:: SOURCE EXCERPT ::

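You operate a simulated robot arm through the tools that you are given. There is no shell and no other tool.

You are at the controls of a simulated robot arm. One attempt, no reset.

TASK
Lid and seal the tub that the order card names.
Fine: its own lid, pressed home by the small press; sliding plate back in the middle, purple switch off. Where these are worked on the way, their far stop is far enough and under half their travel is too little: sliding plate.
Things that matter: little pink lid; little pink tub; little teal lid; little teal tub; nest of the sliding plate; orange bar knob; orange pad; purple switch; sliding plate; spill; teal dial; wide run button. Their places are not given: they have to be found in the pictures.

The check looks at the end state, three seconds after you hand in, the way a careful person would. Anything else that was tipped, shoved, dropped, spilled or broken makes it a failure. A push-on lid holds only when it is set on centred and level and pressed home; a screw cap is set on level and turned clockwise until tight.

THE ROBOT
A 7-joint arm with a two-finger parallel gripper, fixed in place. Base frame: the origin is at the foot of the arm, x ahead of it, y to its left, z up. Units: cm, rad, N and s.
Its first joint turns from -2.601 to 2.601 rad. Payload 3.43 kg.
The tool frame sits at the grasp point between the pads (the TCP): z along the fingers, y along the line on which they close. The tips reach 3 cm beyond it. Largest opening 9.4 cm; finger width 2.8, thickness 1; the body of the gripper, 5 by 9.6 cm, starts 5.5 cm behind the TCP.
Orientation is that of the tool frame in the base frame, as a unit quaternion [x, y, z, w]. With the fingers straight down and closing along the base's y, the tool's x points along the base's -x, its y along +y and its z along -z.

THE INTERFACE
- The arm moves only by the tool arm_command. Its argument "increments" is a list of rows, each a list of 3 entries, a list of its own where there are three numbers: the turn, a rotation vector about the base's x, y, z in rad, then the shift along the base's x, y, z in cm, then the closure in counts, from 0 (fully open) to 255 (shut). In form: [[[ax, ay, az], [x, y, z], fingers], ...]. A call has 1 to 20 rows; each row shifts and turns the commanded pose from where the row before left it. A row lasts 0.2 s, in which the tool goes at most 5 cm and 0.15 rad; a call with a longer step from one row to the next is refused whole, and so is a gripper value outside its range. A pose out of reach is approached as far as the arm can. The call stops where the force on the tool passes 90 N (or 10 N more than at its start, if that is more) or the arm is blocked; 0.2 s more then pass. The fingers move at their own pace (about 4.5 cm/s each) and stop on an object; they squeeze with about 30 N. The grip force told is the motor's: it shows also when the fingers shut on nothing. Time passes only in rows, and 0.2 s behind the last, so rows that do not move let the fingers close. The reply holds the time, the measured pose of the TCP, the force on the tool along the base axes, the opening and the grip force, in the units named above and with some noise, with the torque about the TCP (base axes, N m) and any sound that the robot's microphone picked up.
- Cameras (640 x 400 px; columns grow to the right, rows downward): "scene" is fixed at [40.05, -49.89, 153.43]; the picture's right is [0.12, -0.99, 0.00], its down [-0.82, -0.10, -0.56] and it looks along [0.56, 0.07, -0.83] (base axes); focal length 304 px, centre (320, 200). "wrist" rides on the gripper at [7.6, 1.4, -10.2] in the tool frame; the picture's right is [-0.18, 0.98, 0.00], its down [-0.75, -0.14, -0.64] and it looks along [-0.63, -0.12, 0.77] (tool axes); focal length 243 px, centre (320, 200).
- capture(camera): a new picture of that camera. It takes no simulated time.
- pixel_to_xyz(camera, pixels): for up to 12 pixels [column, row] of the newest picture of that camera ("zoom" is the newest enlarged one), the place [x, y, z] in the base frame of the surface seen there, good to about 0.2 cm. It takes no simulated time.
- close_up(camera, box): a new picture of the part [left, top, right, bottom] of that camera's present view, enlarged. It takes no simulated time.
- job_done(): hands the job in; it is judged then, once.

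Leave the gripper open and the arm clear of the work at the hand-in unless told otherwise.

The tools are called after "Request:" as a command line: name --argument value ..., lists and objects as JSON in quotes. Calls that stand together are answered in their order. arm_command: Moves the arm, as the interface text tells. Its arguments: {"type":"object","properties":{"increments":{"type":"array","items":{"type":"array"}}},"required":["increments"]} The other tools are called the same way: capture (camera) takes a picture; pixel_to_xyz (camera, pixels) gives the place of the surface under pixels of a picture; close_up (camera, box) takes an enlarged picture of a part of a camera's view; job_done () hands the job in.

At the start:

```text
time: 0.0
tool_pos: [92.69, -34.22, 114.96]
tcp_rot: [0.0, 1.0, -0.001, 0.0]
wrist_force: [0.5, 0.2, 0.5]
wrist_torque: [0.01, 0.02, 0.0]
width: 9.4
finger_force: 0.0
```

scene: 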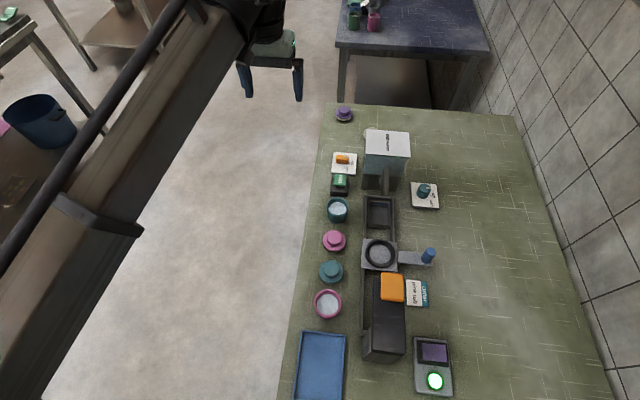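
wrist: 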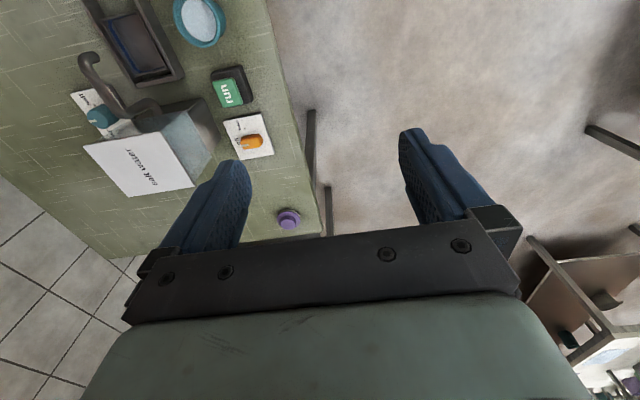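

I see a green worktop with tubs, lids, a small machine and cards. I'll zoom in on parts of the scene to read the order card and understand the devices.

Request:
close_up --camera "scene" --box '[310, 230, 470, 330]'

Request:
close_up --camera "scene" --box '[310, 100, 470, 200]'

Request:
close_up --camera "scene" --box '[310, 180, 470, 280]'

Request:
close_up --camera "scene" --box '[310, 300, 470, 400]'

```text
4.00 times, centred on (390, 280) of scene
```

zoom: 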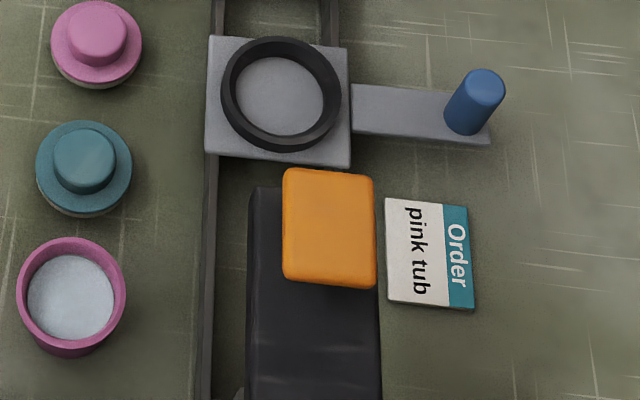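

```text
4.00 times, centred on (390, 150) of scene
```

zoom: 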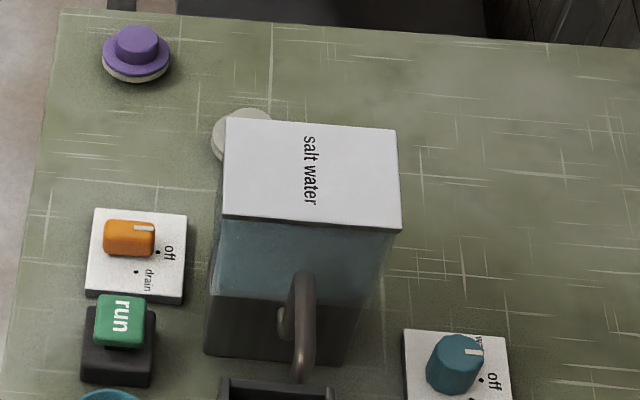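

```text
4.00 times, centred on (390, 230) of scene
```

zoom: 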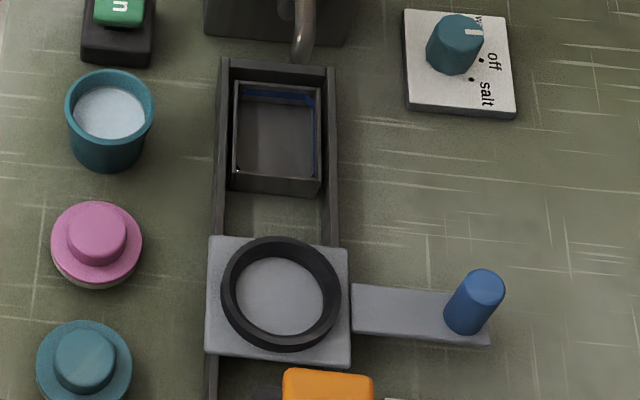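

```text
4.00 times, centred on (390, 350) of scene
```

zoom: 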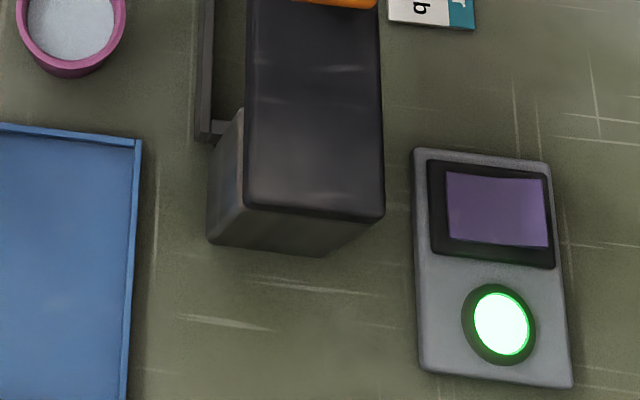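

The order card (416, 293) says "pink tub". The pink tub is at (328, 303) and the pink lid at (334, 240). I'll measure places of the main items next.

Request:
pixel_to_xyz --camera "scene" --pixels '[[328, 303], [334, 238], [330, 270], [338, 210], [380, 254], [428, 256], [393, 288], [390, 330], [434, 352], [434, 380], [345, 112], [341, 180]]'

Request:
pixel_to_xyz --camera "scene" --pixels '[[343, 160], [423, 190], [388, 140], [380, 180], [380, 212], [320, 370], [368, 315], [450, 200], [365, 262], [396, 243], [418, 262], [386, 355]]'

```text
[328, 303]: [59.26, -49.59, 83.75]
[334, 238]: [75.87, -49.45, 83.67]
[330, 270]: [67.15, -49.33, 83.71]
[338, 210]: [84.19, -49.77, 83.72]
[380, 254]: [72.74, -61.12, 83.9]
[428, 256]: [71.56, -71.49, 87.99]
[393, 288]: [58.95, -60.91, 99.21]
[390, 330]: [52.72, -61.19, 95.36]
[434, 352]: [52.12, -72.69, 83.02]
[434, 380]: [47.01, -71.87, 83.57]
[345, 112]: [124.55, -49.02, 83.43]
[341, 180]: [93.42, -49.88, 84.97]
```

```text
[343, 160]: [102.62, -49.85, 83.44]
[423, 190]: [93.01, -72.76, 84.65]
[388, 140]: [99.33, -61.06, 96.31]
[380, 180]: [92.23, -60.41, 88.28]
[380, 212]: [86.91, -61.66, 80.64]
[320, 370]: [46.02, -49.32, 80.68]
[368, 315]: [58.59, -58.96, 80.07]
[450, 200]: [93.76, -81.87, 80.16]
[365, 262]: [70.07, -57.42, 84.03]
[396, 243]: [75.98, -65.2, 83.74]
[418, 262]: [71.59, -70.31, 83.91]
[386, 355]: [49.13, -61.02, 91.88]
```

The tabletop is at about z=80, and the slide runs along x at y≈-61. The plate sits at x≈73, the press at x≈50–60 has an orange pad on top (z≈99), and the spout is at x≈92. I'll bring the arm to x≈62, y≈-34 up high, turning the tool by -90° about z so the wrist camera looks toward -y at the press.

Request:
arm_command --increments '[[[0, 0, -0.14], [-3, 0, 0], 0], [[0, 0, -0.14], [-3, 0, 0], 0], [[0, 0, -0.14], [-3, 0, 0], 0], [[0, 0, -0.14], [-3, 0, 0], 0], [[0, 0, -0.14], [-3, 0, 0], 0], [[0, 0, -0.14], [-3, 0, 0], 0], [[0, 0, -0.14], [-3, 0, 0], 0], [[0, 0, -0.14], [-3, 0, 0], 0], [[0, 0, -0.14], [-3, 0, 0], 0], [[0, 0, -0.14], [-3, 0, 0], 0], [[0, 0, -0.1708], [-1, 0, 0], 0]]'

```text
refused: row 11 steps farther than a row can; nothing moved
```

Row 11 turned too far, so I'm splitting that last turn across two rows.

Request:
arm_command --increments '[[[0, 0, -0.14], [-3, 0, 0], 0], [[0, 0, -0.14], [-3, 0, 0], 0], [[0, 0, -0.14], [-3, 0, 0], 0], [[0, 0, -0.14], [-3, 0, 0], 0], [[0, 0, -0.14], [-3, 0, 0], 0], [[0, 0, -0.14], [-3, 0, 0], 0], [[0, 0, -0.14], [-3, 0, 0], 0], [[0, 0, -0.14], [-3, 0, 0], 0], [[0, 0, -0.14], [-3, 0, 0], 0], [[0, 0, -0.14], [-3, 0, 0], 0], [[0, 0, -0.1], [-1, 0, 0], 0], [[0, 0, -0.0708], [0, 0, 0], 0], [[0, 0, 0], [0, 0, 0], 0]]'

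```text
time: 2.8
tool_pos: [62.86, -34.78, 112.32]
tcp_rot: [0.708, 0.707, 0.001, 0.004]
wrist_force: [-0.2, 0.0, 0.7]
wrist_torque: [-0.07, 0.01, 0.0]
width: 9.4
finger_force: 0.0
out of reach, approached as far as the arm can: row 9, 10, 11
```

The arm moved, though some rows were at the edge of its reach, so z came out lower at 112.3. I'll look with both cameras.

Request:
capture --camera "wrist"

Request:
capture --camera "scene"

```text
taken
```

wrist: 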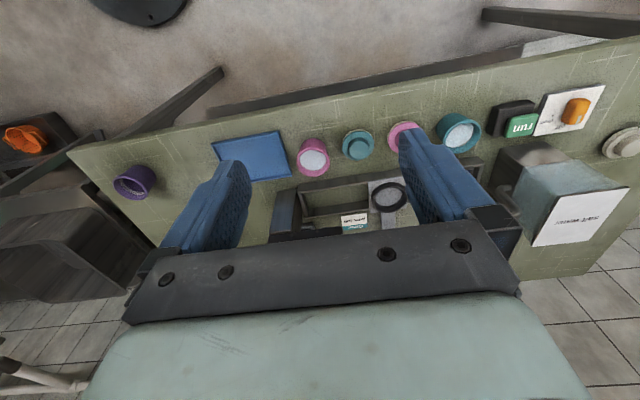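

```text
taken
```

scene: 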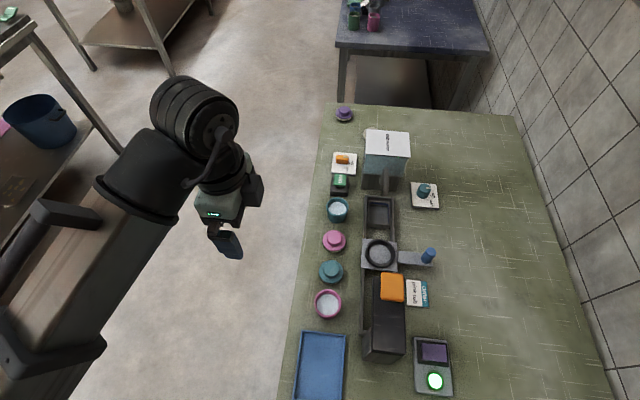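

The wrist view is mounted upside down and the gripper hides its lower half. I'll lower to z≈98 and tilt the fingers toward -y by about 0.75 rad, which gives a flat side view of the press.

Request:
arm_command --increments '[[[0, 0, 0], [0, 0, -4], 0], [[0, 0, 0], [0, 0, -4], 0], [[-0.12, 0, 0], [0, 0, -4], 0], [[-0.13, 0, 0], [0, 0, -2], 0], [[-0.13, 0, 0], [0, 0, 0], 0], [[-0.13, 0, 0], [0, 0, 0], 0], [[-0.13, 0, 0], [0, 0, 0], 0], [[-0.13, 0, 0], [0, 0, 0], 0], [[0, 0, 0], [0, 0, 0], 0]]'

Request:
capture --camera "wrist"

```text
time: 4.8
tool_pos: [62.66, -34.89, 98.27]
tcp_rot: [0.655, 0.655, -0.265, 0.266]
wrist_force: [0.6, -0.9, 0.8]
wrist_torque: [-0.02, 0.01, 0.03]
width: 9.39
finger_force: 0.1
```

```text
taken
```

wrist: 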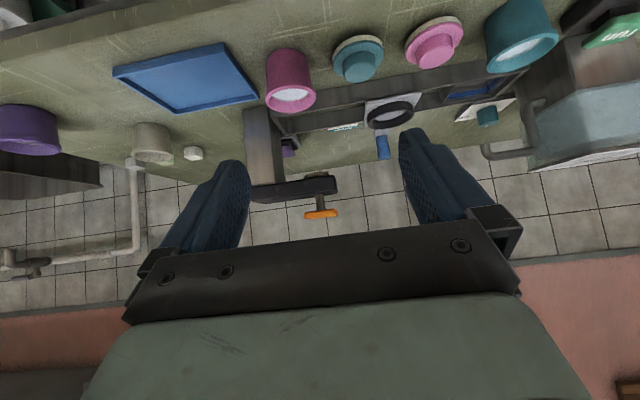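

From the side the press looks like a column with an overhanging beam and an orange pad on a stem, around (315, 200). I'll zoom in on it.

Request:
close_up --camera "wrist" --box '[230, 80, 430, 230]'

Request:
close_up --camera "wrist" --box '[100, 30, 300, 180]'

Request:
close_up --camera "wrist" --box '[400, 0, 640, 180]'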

:::

● **TASK INSTRUCTIONS**
Copy each line of the listing that holds the word "only".

● **ANSWER TO THIS PROBLEM**
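The check looks at the end state, three seconds after you hand in, the way a careful person would. Anything else that was tipped, shoved, dropped, spilled or broken makes it a failure. A push-on lid holds only when it is set on centred and level and pressed home; a screw cap is set on level and turned clockwise until tight.
- The arm moves only by the tool arm_command. Its argument "increments" is a list of rows, each a list of 3 entries, a list of its own where there are three numbers: the turn, a rotation vector about the base's x, y, z in rad, then the shift along the base's x, y, z in cm, then the closure in counts, from 0 (fully open) to 255 (shut). In form: [[[ax, ay, az], [x, y, z], fingers], ...]. A call has 1 to 20 rows; each row shifts and turns the commanded pose from where the row before left it. A row lasts 0.2 s, in which the tool goes at most 5 cm and 0.15 rad; a call with a longer step from one row to the next is refused whole, and so is a gripper value outside its range. A pose out of reach is approached as far as the arm can. The call stops where the force on the tool passes 90 N (or 10 N more than at its start, if that is more) or the arm is blocked; 0.2 s more then pass. The fingers move at their own pace (about 4.5 cm/s each) and stop on an object; they squeeze with about 30 N. The grip force told is the motor's: it shows also when the fingers shut on nothing. Time passes only in rows, and 0.2 s behind the last, so rows that do not move let the fingers close. The reply holds the time, the measured pose of the TCP, the force on the tool along the base axes, the opening and the grip force, in the units named above and with some noise, with the torque about the TCP (base axes, N m) and any sound that the robot's microphone picked up.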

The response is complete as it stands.